Nigel has yet to make his way out into the larger world. Which, you understand, is just fine with me! Worms that large disturb me a bit; I'll be just as happy never to encounter one without advance warning.

Though he's certainly welcome in the garden.

Sunday, June 5, 2011

How many buckets would that fill?




From the text on the poster--details and a gallery can be found at GrowNYC--I'm assuming that little if any of this collected material is composted; clean dry and paired suggests reuse, not reclamation. And that's great! But what about filthy, torn, disreputable shreds of former garments?

Let them eat cake couture.

Verne et cie happily munched their way through the post-season potato bags, not quite waiting until the season was over before starting; Repulsive's nearly through the denim I decided was too worn to save for next year's insulation, and it's only been a couple of months; there are still bits of terrycloth in the slow-compost after nearly a year, but only bits, sufficient to add a bit of structure but nothing more. And the fabric bokashi bag (filled with matured ferment and buried at planting time) was only root-tangled threads when I repotted that particular item.

It's hardly news that natural fabrics are compostable in a home setting; the trouble is that so few of us think to do it! So, I'm trying. Dishtowels and cleaning cloths, old clothing and shopping bags, bits of fabric too small to make decent patches...into the mix they shall go.

Cleaned if needed (though I'm not much for chemicals) and tossed in after fermentation, I think.

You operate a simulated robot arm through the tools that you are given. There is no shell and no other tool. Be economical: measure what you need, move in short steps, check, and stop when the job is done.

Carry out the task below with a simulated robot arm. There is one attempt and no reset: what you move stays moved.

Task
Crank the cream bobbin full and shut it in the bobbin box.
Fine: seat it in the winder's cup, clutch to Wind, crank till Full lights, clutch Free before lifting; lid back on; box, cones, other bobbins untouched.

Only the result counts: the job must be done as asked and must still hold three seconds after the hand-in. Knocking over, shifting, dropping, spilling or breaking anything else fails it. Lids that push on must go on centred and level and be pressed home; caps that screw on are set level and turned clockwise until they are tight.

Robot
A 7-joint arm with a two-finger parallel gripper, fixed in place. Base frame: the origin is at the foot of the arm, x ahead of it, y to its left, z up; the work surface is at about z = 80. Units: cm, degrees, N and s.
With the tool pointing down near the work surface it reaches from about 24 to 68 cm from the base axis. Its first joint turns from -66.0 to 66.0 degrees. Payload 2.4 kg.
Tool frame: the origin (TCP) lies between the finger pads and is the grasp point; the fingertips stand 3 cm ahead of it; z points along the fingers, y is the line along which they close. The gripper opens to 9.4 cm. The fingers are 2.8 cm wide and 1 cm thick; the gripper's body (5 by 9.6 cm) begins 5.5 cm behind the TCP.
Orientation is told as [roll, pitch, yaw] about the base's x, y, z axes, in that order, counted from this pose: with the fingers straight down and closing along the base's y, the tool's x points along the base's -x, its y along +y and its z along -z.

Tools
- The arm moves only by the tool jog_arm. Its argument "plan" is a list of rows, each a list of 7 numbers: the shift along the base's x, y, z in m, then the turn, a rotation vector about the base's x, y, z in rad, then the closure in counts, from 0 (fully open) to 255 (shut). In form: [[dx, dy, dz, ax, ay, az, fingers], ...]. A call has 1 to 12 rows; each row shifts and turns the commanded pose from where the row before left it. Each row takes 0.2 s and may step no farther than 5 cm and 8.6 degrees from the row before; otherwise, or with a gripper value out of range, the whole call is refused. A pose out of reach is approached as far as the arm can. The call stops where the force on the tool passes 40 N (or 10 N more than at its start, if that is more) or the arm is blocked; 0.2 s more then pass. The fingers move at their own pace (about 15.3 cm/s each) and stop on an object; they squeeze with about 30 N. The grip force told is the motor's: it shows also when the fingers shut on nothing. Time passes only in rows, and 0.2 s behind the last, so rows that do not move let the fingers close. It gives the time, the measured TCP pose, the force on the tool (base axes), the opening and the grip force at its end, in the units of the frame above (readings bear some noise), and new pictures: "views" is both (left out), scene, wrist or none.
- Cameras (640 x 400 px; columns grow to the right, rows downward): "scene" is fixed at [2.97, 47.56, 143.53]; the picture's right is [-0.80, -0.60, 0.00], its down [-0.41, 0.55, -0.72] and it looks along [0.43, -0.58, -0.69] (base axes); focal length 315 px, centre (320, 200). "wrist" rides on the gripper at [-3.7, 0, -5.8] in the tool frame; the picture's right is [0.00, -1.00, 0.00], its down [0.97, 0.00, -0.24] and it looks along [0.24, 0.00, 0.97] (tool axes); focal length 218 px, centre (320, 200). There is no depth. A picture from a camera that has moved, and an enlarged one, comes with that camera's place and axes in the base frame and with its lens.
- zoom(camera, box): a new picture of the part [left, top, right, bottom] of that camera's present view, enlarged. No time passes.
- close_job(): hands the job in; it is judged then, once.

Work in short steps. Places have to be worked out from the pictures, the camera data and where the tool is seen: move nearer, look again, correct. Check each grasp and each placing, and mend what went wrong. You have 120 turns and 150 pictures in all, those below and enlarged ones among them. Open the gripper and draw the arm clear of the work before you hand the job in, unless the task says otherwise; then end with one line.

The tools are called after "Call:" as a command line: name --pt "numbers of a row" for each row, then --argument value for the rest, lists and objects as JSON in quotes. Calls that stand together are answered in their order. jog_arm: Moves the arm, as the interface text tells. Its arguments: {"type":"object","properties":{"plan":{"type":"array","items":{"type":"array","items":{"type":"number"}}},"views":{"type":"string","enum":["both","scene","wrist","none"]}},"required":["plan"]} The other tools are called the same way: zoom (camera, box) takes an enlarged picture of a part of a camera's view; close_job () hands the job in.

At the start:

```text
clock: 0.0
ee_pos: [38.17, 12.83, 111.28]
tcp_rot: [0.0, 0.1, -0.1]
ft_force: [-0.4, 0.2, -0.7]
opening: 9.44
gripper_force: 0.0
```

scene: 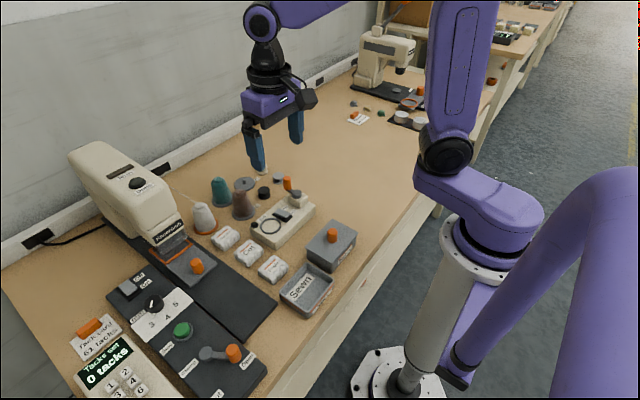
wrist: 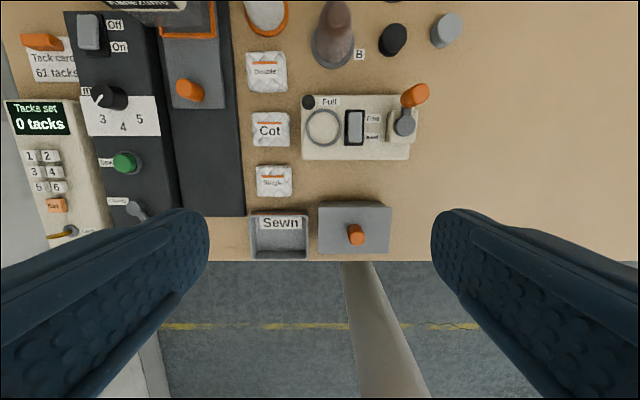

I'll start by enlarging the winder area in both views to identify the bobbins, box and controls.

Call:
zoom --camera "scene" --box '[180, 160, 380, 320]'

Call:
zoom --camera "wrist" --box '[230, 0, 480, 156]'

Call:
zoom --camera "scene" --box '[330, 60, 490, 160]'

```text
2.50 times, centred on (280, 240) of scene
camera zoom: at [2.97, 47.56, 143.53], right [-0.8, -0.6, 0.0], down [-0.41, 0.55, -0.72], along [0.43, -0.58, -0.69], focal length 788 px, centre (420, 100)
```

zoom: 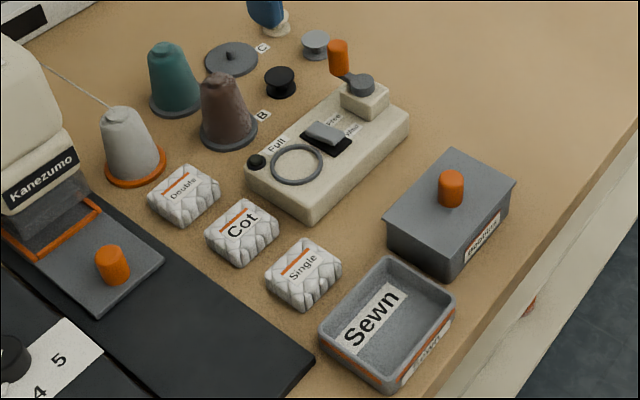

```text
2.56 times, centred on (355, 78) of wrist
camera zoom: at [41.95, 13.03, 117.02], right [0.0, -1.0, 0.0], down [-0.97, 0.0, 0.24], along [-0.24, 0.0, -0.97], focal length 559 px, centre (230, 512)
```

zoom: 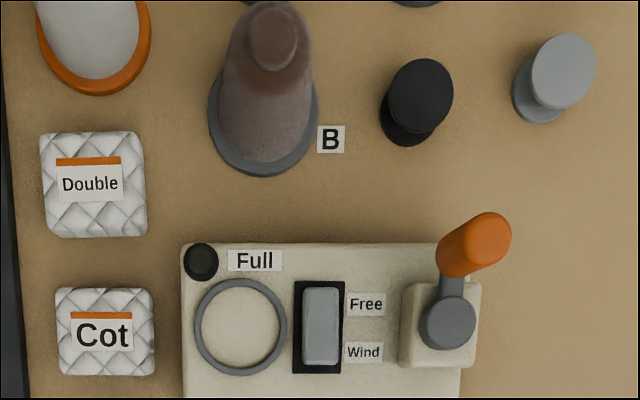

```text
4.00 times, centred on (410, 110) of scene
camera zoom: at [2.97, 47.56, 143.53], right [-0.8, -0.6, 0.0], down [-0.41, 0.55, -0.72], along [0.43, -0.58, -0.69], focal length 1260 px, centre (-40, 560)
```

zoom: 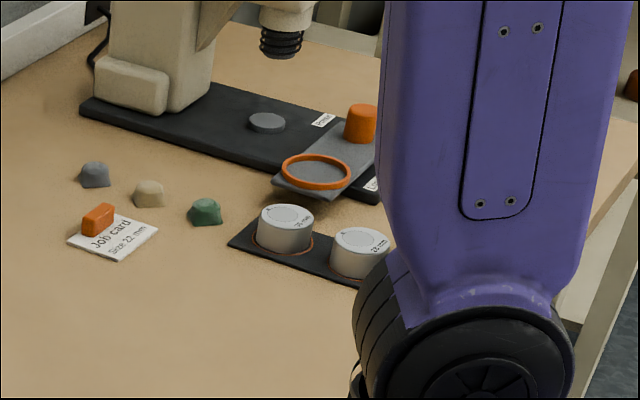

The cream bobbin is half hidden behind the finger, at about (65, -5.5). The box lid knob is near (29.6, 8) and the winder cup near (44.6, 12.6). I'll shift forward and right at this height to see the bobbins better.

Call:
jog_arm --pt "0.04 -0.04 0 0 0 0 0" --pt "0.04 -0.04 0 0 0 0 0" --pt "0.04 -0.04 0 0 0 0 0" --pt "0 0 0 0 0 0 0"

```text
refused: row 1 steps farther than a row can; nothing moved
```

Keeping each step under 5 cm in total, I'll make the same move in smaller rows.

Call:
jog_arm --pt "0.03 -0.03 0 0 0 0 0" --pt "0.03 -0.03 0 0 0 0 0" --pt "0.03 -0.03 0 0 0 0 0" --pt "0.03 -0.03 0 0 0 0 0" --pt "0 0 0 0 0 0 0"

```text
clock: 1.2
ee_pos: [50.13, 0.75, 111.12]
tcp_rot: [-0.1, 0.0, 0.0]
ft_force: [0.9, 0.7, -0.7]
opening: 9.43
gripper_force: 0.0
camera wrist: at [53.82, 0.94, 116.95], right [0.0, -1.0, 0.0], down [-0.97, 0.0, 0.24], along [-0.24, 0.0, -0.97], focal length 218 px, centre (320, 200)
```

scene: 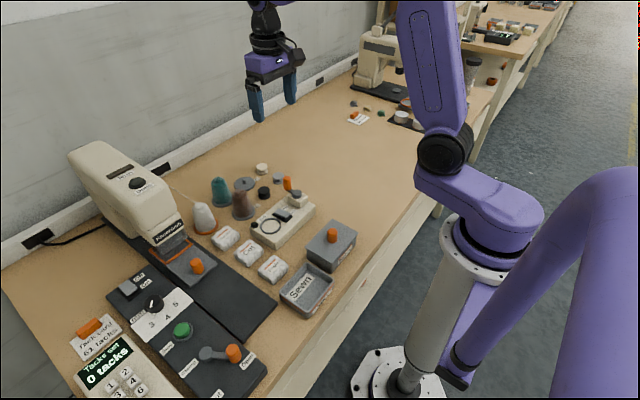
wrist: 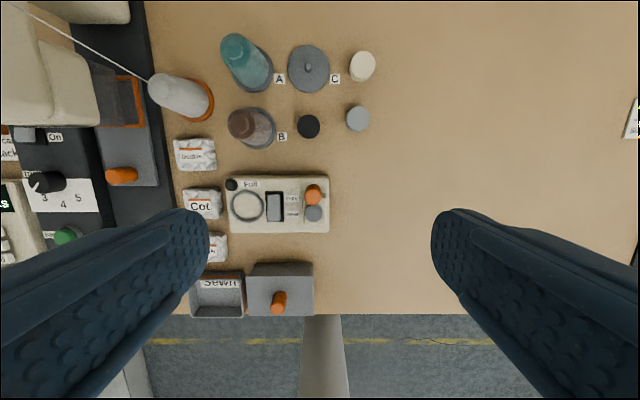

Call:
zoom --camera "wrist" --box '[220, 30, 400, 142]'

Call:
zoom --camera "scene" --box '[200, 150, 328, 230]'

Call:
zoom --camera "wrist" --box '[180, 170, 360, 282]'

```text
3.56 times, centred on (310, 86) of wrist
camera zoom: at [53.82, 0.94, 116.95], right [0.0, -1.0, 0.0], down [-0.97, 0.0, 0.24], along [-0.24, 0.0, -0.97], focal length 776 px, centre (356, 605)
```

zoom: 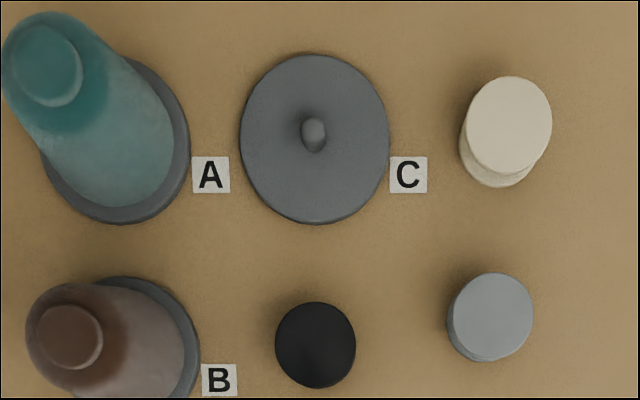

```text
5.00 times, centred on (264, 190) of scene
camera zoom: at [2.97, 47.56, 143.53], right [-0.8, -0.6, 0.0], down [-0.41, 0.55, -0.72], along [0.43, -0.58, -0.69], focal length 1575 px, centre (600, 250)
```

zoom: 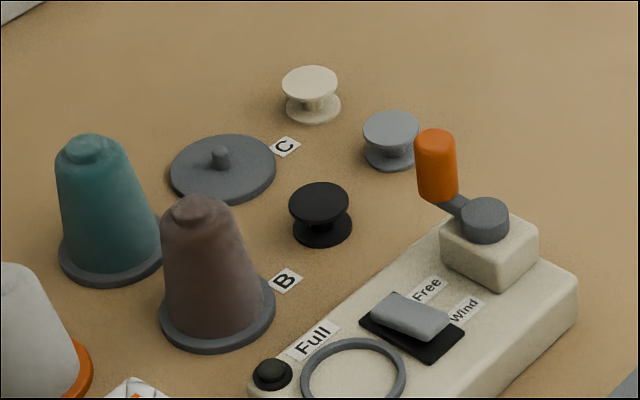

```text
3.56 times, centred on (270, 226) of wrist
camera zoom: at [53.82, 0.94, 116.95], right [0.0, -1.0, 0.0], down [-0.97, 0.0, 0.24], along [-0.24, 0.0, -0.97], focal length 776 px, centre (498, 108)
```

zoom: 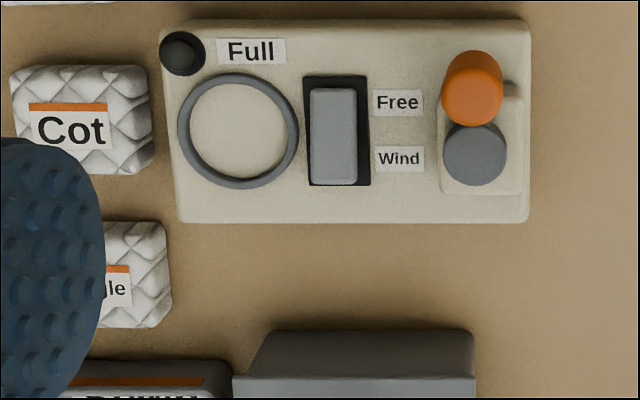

Unless I'm feeling experimental. 'cause, you know, that happens sometimes.

Been reading about the soil industry lately, picked up a new-to-me-term: low value soil-like materials. Paper waste and sand and things. Bulking and structural items, to me, since for nutrients I have bokashi. Seems strange to think of silk or linen as "low value" in any way, but a stained or torn shirt is trash, so, okay.

If we each saved one shirt from the landfill...that'd be a lot of space we didn't use. But I'm selfish, I want a personal benefit. So: if one shirt could replace one gallon of soil in a planter... Yeah, that'd work for me. Soil's expensive, relatively speaking.